Fast forward to freshman year in high school when I told my father that I wanted to play football. He was shocked because I had quit Pop Warner multiple times. He said that if I started he wouldn’t let me quit this time. So he signed the papers and I was off to “hell week.” That’s exactly what that week of conditioning felt like. Hell. Everyday I woke up more sore than the day before but I still pushed through it and went to the double and triple sessions everyday. It was in this time that I began to find out just what I was made of. Needless to say, I made it through the week and played on the freshman team. I was one of the leaders on the team, not because I wanted to be but I just worked and always wanted to push myself and my teammates to be better. After that first season when we started the off season lifting I found a new love.
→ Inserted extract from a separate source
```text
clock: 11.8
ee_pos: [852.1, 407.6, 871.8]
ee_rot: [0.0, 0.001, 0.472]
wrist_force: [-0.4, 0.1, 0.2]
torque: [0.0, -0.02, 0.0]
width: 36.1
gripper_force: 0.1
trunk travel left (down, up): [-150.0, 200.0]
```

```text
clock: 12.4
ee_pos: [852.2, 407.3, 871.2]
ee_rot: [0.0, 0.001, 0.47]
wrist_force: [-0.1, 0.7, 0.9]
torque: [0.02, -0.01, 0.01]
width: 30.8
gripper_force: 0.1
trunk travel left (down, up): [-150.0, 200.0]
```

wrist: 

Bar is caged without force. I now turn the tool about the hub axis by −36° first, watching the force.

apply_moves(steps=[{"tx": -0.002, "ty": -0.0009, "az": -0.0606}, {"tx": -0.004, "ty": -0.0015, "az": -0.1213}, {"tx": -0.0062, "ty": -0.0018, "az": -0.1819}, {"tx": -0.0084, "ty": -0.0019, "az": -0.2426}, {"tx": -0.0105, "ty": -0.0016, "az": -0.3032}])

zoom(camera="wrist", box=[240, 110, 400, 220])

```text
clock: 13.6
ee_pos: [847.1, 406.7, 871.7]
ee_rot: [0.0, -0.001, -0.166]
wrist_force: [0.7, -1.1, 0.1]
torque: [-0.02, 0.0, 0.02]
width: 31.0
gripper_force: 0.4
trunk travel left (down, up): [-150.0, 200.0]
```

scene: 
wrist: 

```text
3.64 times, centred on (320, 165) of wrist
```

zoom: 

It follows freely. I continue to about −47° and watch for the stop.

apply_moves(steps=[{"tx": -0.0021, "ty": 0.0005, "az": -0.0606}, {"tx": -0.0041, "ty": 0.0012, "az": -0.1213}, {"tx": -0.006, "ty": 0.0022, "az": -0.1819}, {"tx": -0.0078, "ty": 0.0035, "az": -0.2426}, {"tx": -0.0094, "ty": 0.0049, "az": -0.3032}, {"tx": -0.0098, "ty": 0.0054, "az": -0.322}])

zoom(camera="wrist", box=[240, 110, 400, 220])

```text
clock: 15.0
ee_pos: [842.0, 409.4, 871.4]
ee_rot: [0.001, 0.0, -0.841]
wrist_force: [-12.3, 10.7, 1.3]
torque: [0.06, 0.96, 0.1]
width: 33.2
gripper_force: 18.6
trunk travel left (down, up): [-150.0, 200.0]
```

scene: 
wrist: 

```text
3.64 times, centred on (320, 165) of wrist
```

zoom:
The time I would spend in the weight room was always productive. I had found a place that I could develop and build my body to handle the rigors of sport. All through high school, with every new max, with every pound of lean muscle I put on, I began to walk with more confidence. Not because I felt I was stronger than the next guy or because I thought my arms looked better than the next guy’s, but the confidence came from actually being secure within who I was. Knowing that no matter what others said or thought about me, it had no bearing on my life and it just didn’t matter to my success or failures. Weightlifting taught me that no matter the obstacle to overcome, it could be done. It may take a little more work than expected, but if you’re willing to put in the work, there’s nothing you can’t do! Knowing this created a sense of security and caused me to “break out of my shell.” By the time I got to college, I didn’t walk around with a “big head” but I did hold my head a little higher than most. I walked a little taller and had no problem with telling someone who I was. Through all of this though, I never thought I was better than anyone else. I knew and still know that I’m human just like everyone else and there’s nothing that I do that can’t be done by someone else. Because the second you begin to elevate yourself above other people, you can expect to be hated and eventually your sanctuary of insecurities will crumble around you.
Lifting weights made me a better athlete and helped me to see that there is always more work to be done. You are never really “there.” I also gained the mindset to push and press my way through anything in life because the only way I’m guaranteed to lose is if I don’t try. I’m thankful that God made me a misfit. If I were apart of the “in crowd” I would have grown up with a sense of entitlement that all “cool kids” seemed to have. It would have been that trait that would have been detrimental to my growth as an athlete and as a man. No matter what it is in life, always work for the things you want. If there are people around telling you what you can and can’t do, shut them up and grind even more to get where you want to be!